Say a score of 6 points out of 10 on a certain tool is considered “high risk.” In the historical groups studied, perhaps 50 percent of people with a score of 6 points did reoffend.
Thus, one might be inclined to think that a new offender who also scores 6 points is at a 50 percent risk of reoffending. But that would be incorrect.
It may be the case that half of those with a score of 6 in the historical groups studied would later reoffend. However, the tool is unable to select which of the offenders with 6 points will reoffend and which will go on to lead productive lives.
The studies of factors associated with reoffending are not causation studies. They can tell only which factors are correlated with new crimes. Individuals retain some measure of free will to decide to break the law again, or not.
These issues may explain why risk tools often have significant false positive rates. The predictions made by the most popular risk tools for violence and sex offending have been shown to get it wrong for some groups over 50 percent of the time.

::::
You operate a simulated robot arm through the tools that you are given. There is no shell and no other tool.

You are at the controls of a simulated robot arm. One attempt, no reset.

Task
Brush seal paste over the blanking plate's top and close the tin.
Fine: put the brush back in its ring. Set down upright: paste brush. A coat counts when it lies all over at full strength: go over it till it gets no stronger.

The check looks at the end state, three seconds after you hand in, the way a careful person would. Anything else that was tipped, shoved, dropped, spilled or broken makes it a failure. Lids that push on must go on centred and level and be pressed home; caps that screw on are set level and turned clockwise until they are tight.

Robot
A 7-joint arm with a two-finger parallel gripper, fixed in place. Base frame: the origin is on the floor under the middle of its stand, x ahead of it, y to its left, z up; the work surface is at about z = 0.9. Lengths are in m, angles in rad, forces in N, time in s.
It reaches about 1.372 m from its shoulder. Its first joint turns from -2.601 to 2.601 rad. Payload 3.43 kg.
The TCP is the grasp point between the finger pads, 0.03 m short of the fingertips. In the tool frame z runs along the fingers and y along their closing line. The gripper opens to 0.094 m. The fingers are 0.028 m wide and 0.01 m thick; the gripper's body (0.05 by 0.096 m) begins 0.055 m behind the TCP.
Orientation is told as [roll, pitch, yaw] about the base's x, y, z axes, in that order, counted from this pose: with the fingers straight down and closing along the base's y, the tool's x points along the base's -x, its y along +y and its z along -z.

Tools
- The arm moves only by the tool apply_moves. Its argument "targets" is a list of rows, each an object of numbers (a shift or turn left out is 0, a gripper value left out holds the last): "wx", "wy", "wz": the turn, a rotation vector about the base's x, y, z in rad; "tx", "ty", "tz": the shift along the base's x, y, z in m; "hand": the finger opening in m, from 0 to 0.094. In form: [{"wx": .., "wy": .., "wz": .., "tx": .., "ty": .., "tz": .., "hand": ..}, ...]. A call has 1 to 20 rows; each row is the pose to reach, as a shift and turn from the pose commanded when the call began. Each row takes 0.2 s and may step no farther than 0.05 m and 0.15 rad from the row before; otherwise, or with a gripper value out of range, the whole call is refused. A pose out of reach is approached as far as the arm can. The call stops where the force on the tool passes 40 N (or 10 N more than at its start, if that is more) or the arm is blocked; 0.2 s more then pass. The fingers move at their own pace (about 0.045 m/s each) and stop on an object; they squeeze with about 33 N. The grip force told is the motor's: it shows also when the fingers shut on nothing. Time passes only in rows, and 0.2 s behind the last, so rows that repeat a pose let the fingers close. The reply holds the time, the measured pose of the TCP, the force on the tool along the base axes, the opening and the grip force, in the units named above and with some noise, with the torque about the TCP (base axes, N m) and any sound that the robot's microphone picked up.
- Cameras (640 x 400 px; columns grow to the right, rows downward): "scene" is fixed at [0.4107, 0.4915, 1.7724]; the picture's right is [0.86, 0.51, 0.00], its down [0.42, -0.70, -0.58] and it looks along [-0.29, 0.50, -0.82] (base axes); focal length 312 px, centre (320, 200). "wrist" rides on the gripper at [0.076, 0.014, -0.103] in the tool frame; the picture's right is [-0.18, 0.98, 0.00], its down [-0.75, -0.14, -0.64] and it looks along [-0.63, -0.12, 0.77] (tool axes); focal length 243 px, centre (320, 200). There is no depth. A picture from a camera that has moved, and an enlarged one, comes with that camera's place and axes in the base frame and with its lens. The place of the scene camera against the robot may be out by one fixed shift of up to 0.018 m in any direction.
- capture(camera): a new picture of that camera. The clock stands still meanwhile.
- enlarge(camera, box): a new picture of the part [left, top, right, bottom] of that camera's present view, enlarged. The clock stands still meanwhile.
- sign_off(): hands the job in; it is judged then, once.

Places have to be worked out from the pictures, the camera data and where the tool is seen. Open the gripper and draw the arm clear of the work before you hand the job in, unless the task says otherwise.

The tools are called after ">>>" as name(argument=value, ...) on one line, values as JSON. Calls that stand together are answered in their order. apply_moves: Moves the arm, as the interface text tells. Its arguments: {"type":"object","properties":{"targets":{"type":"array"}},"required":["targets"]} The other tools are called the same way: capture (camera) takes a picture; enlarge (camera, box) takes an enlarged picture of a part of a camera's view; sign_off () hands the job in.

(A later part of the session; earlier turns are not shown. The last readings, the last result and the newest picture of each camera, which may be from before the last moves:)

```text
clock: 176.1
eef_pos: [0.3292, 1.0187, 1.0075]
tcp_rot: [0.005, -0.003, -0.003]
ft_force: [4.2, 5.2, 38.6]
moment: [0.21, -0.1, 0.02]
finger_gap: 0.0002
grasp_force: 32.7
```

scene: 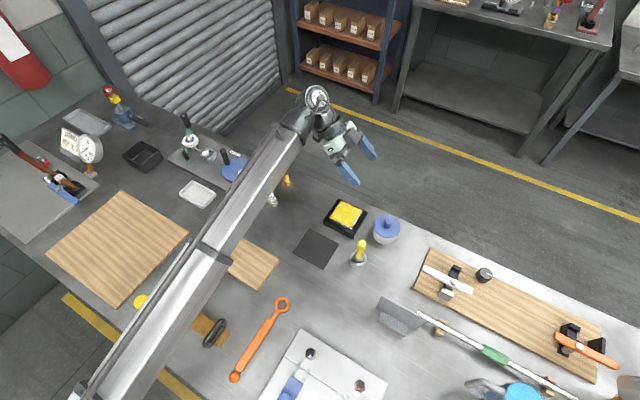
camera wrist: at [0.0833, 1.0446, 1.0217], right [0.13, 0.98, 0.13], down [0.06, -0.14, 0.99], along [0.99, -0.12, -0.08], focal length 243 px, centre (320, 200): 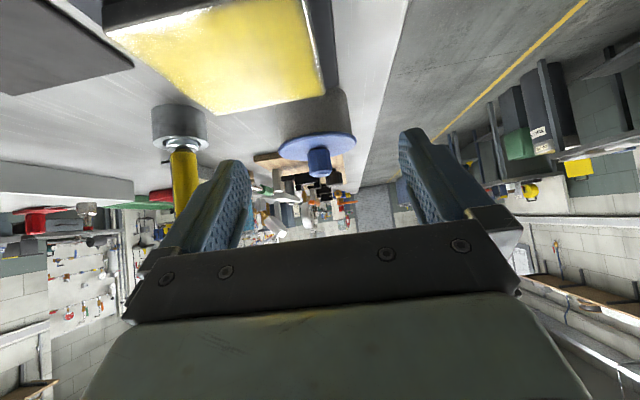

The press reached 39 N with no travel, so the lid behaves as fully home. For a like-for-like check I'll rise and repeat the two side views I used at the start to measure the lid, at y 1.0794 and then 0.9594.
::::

A ProPublica investigation found that COMPAS, the tool used in Loomis’ case, is burdened by large error rates. For example, COMPAS failed to predict reoffending in one study at a 37 percent rate. The company that makes COMPAS has disputed the study’s methodology.
Unfortunately, in criminal justice, misinterpretations of risk assessment tools are pervasive.
Based on my analysis, I believe these tools cannot, scientifically or practically, provide individualized assessments. This is true no matter how complicated the underlying algorithms.
COMPAS documents state the results should not be used for sentencing decisions. Instead, it was designed to assist in supervisory decisions concerning offender needs. Other tool developers tend to indicate that their tool predicts risk at a rate better than chance.
There are also a host of thorny issues with risk assessment tools incorporating, either directly or indirectly, sociodemographic variables, such as gender, race and social class. Law professor Anupam Chander has named it the problem of the “racist algorithm.”